Regardless of the age, the basic block remains an old-time favorite. This is because blocks grow with children and are one of the best open-ended toys.
While they certainly help develop oral language and math skills, (among many, many others), block play is also a very effective way to develop fine motor skills. Like any other skill, the development happens in stages.
Infant Block Play
Infant block play requires accuracy. Baby’s large, rather uncontrolled movements are actually practice in aim as baby’s muscles are strengthened through play. Infant block play may include:
- grasping blocks
- mouthing blocks
- filling small containers with blocks and dumping them out
- banging blocks on the table of other toys
- banging blocks together
Toddler Block Play
Toddler block play requires increased accuracy and a fair amount of dexterity. What may look like “just play”, for a toddler is practice in using the smaller muscles of the hand and arm while accomplishing a set of tasks. Examples of how toddlers develop fine motor skills through block play may include:
- stacking blocks in towers
- knocking down towers
- arranging blocks in rows
- arranging blocks on lines, like going with the grain of wood on the kitchen floor
- crashing toy cars or horses in effort to knock down a tower or wall
Preschooler Block Play
By preschool age, most children have enough dexterity and accuracy to begin to build more intricate structures. They may also build with more intention and will exhibit more purpose in their play. This is because by now preschoolers have mastered the pincher grasp and their fine motor muscles are so much stronger even though they are still developing. Block play that can improve a preschooler’s fine motor skills might include:
- stack tall towers, sometimes even as tall as their own height
- build walls
- build bridges
- build castles, houses, and other buildings
- organize blocks for other play purposes, like laying them out for a road or race track
Elementary Schooler Block Play
By the time a child reaches school age, most have nearly mastered many fine motor skills, so block play serves as reinforcement for building muscle memory. Because of this, many school aged children now have the dexterity and patience to build more intricate structures that require planning before execution. Examples of how and elementary aged child might strengthen fine motor skills through block play may include:
- building structures of noted height and width
- building elaborate structures
- building structures which require extra dexterity, such as stairs, tunnels and long bridges
- building structures with ornamentation and pattern, such as using wooden spools with a wooden ball balancing on top to create spires on a castle
Tips for Encouraging Block Play
With all the “sophisticated” toys on the market that flash, make noise, and have lots of buttons to push, blocks don’t always interest children at first. To encourage block play at your home or preschool, consider some of the following:
- Set up an functional area for block play. (We don’t have a wood floor in our playroom, so I laid down an office mat to give the blocks a more solid flooring).

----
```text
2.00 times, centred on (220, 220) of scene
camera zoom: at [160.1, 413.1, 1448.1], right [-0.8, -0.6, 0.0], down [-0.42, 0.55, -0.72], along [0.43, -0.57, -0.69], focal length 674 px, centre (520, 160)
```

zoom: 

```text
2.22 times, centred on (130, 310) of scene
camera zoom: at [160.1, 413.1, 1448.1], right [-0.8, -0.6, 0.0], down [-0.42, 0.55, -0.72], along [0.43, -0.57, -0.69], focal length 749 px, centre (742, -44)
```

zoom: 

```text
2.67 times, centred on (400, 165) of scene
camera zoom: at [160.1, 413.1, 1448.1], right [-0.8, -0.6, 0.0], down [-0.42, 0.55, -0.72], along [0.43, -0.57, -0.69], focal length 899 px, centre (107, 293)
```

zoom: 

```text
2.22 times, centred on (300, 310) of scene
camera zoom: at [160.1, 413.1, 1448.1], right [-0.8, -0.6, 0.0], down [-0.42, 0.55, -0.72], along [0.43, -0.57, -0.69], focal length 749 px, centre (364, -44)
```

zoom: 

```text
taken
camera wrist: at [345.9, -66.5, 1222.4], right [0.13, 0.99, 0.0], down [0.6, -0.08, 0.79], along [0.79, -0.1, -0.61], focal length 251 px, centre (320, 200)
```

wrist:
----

- Offer a variety of blocks made from different materials and of different colors and sizes. Try foam blocks, Duplo blocks, large cardboard blocks, traditional wooden blocks and small (non-chokable) cubes).
- Offer props to add to the block area, such as peg people, wooden spools, eggs or balls.
- Offer other toys that pair naturally with block play and lend to pretend play, such as cars or animal figurines.
- Provide pictures of real life structures to copy.
- Sit on the floor and build with your child. Use this as an opportunity to model building, pretend play and to encourage conversation.
- When possible, allow for built structures to remain untouched, instead of putting things away after use. Often times children are self-motivated to return to their structure to continue working.
There are so many ways for children to develop and strengthen fine motor skills through playing with blocks. While that is never a child’s intention, it certainly is a great benefit of having a fun and inviting block area.
I am always amazed and intrigued by my children’s creativity while playing with blocks, and I really appreciate how the fine motor aspect of block play is beneficial to my baby as well as my three other, and older, children.